GIVEN MATERIAL -
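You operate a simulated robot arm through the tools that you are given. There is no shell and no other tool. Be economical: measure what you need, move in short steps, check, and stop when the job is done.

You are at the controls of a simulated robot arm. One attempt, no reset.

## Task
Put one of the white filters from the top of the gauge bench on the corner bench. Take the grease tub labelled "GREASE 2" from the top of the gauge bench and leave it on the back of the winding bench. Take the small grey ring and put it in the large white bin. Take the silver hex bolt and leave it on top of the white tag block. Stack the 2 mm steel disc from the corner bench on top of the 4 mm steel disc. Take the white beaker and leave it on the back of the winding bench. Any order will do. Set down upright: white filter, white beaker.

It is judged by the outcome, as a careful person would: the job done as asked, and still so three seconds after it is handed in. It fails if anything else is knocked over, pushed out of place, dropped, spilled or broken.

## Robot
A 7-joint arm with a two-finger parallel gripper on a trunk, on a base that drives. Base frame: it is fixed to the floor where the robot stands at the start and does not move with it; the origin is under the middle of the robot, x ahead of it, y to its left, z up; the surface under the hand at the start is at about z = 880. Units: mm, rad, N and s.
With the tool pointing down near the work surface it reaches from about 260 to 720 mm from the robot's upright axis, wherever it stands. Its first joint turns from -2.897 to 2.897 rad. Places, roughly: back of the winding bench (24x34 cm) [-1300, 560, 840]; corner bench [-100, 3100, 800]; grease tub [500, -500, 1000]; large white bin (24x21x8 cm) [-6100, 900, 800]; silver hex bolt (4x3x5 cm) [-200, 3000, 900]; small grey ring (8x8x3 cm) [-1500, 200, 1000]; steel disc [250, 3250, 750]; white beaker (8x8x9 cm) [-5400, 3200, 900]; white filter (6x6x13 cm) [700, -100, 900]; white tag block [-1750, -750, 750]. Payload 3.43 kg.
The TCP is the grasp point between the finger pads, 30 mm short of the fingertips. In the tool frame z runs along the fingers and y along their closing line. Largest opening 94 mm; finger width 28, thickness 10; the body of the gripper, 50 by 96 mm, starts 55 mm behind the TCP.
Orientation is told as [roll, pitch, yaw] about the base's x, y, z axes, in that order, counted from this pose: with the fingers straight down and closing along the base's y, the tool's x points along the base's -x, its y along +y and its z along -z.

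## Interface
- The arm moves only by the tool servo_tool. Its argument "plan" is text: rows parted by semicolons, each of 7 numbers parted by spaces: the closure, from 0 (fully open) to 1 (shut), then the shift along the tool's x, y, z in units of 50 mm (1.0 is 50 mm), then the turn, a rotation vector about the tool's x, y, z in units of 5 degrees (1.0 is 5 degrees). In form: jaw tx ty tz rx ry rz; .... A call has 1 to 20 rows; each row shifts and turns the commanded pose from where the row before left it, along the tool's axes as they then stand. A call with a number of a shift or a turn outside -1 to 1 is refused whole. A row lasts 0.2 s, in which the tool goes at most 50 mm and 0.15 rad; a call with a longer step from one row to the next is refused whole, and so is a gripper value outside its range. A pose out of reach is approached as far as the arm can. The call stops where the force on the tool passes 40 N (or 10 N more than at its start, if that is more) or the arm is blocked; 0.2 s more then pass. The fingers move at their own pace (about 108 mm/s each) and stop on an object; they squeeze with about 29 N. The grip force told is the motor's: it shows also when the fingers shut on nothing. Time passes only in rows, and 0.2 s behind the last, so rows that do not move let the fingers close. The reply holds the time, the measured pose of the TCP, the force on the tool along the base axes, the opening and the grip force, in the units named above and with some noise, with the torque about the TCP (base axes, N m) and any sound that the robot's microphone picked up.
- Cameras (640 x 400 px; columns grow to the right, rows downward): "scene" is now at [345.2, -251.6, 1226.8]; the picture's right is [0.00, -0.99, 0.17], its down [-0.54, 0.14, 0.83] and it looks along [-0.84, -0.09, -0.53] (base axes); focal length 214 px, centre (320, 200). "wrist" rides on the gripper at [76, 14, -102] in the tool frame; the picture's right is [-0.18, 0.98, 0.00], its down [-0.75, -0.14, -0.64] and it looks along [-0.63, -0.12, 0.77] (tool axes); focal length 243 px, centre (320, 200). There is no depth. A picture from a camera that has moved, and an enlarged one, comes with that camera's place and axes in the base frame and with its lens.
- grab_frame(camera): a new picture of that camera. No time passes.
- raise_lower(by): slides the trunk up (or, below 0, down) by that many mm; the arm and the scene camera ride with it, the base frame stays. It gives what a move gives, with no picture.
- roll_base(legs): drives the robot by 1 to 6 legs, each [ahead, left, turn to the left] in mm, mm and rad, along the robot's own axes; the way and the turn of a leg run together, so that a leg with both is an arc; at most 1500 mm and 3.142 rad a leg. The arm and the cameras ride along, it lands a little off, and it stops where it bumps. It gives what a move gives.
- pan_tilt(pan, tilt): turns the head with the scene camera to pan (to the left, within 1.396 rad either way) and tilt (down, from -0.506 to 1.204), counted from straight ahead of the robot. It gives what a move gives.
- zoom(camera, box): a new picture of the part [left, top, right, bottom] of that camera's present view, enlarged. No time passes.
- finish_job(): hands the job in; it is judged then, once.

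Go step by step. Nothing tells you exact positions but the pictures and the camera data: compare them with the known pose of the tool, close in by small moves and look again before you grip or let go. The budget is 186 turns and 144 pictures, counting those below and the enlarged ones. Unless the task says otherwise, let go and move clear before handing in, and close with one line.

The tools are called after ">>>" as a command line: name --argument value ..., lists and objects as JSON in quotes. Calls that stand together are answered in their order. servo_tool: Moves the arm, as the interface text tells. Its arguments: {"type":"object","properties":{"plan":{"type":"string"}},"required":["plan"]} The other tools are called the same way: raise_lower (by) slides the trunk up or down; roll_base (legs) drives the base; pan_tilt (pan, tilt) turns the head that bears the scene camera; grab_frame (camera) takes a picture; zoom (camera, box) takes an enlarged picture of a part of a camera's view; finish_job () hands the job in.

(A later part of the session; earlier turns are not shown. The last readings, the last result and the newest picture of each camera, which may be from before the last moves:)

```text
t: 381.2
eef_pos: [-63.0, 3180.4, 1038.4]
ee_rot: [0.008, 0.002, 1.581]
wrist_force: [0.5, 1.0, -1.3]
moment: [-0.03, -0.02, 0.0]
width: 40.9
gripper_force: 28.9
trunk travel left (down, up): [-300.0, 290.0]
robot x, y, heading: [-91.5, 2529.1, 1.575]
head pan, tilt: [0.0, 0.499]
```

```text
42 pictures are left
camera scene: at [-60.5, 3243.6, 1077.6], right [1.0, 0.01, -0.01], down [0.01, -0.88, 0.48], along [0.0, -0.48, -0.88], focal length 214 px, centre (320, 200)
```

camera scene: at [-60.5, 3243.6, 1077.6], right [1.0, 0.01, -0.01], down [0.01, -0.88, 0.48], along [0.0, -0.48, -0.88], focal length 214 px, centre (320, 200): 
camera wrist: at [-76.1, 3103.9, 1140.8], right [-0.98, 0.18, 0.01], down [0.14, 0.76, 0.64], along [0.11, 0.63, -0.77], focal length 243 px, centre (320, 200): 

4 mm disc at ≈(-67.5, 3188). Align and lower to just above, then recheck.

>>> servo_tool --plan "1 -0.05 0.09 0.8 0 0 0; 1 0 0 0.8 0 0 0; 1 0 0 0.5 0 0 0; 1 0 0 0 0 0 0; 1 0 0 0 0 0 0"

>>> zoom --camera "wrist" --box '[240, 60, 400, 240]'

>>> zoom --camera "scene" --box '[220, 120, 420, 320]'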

WHAT TO PRODUCE -
Exactly how many lines in the data above contain the word "There"? Respond with the number and nothing more.

WRITTEN RESPONSE -
2